Work vs. Game

In-game, we do not have five-hour meetings. When we get a large group of people together for five hours, we are going to slaughter things by the thousand.

In-game, we do not spend the first half hour of our gathering engaging in a clever ice-breaker, to help get those creative juices flowing and put everyone in the right mental place for a free-wheeling discussion. We spend the first half-hour alt-tabbed, reading web pages while waiting for everyone to get to the right zone. We may also be discussing character builds or the latest test server notes on Teamspeak. (If anyone has a way for me to alt-tab from life during clever ice-breakers, please post it in the comments. No PDAs.)

In-game, we do not pretend that the free-wheeling discussions matter. Our raid leader does not pretend that this is a participatory democracy in which you will contribute your views before ignoring them and giving the top-down message of how we are doing this. We go straight to the top-down message. If you have a meaningful correction to procedure, it will be taken into account; otherwise, shut up.

In-game, our group leader does not show up late, give some guiding remarks, then disappear until the end, returning to dictate the conclusion of events. Anyone trying that crap gets no drops and is not allowed back for the next raid, healer or no. In-game, being further up the guild’s chain of command means that you are more likely to stay through an entire event.

In-game, we learn from our mistakes. If we do the same thing every time, it means that it worked last time. Barring disruptions from morons or lag, if a strategy failed last time, it probably will not do much better this time. Complete wipes, while valuable teaching moments, are not common in the workplace.
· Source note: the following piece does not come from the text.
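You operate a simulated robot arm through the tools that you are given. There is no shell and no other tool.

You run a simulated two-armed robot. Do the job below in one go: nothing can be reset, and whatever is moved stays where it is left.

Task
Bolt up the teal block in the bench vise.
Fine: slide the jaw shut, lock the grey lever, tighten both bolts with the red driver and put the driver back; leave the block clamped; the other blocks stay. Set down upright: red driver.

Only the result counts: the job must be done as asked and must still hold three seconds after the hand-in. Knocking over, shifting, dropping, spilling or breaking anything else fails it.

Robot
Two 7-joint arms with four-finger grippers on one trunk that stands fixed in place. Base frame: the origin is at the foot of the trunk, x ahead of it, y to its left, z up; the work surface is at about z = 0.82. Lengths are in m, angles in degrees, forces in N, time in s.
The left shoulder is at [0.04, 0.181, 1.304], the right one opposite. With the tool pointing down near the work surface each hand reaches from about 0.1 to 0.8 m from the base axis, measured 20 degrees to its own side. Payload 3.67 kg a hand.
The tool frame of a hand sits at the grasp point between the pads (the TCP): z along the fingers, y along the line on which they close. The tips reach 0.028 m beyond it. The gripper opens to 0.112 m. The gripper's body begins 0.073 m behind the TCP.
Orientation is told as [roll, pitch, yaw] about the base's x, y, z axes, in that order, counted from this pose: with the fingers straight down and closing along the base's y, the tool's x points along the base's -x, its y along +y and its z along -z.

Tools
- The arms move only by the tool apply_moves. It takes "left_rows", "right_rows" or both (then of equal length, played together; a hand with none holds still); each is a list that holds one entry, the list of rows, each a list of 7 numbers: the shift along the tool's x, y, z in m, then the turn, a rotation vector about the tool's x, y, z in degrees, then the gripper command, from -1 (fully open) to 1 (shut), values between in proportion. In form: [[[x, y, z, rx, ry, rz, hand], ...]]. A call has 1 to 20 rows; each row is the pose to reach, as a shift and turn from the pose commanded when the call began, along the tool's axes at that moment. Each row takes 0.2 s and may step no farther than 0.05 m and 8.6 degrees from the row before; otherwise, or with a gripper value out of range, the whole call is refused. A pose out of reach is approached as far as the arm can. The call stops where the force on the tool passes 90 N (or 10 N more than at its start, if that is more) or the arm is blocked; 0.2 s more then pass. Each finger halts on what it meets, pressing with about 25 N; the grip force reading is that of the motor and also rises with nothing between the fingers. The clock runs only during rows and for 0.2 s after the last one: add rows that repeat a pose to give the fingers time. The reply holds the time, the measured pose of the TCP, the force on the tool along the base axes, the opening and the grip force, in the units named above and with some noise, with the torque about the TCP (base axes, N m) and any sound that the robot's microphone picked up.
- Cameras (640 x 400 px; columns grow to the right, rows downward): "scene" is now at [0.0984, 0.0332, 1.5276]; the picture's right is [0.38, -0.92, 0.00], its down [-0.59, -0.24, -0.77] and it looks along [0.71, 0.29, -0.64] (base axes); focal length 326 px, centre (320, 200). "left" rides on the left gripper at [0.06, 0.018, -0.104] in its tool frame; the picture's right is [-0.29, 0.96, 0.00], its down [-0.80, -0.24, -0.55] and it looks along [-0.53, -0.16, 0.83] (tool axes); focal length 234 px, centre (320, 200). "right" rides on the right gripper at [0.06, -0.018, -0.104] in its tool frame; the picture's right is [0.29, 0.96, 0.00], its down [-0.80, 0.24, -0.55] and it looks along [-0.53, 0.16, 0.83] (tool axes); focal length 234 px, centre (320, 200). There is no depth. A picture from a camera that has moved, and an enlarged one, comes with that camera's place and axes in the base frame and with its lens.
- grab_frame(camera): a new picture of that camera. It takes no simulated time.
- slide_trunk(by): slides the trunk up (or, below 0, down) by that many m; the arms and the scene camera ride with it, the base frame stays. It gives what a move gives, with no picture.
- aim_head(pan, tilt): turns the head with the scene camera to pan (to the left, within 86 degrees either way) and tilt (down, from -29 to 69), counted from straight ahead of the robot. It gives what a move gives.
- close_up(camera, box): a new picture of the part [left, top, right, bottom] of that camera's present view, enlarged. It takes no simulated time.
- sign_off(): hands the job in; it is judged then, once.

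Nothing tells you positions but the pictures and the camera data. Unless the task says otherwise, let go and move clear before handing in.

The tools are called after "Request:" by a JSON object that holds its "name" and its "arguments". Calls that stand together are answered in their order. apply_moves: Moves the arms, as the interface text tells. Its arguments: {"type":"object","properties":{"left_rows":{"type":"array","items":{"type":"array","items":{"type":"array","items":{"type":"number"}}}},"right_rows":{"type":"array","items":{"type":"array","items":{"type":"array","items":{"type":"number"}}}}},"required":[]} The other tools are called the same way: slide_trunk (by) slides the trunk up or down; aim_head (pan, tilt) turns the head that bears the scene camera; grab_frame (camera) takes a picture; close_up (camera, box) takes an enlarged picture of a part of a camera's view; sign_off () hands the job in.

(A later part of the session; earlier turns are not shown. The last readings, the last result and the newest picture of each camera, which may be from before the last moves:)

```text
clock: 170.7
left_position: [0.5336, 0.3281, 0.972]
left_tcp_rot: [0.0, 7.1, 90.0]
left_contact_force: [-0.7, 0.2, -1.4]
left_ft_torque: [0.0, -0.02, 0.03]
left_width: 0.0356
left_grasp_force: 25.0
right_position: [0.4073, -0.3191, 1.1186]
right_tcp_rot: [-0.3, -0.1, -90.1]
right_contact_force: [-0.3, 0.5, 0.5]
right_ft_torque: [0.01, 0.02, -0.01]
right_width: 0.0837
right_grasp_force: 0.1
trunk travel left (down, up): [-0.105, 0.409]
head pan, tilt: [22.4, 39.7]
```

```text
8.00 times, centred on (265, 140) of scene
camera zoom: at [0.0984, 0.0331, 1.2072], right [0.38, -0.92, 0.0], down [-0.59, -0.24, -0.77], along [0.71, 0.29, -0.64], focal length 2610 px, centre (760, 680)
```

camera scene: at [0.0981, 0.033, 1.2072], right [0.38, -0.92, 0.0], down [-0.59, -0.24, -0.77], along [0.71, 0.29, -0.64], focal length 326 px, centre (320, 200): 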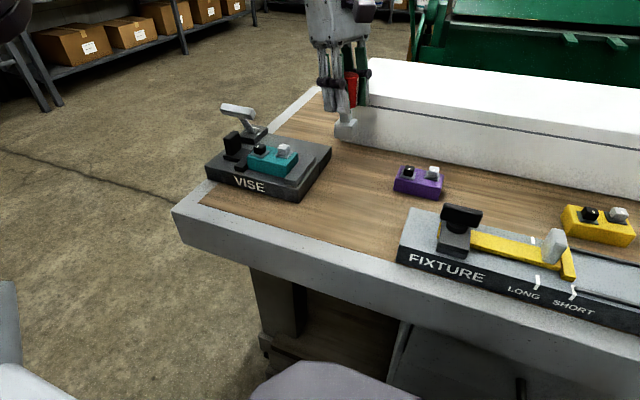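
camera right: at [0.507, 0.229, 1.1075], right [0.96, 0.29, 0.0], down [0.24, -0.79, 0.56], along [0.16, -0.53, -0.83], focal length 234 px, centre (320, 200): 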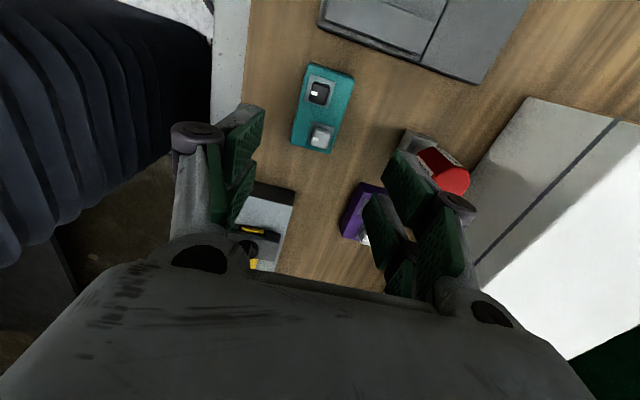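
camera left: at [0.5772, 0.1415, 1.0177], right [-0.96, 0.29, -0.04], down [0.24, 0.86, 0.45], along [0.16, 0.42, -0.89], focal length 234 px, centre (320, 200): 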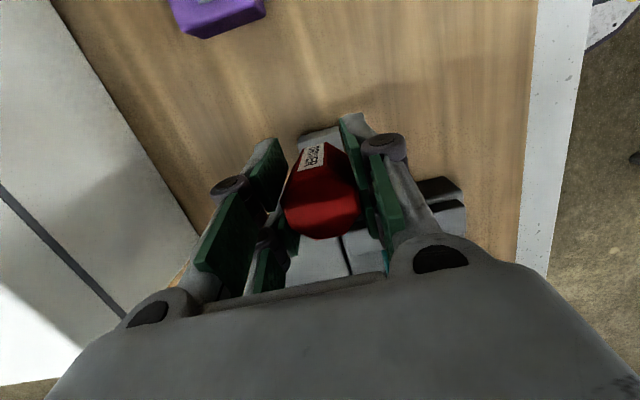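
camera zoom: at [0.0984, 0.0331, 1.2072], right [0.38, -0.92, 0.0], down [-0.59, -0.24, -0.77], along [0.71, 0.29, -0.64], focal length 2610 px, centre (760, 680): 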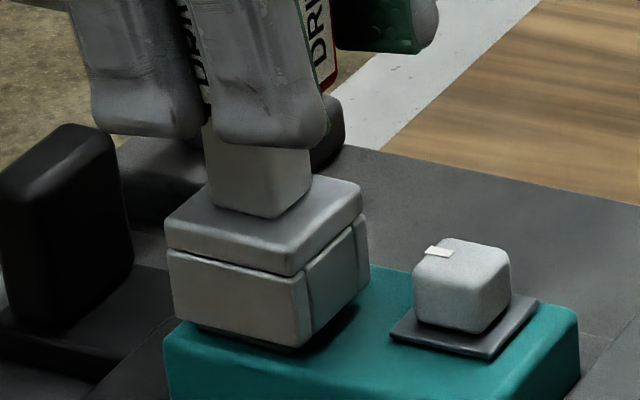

In-game, we may indeed be dividing for small group work. We are more likely to be scouring the survivors from an area than brainstorming. Usually, each small group will be accomplising some separate goal needed for collective success, rather than separately covering the same ground as everyone else. Groups will be designed for success, rather than on the basis of who is sitting closest.

In-game, if our small groups are reporting out our group’s activities, there are two acceptable answers: (1) all set; (2) all dead. You may also mention if something very shiny dropped.

In-game, no one brings donuts, coffee, or pizza. My broadband connection may have a fat pipe, but not that fat.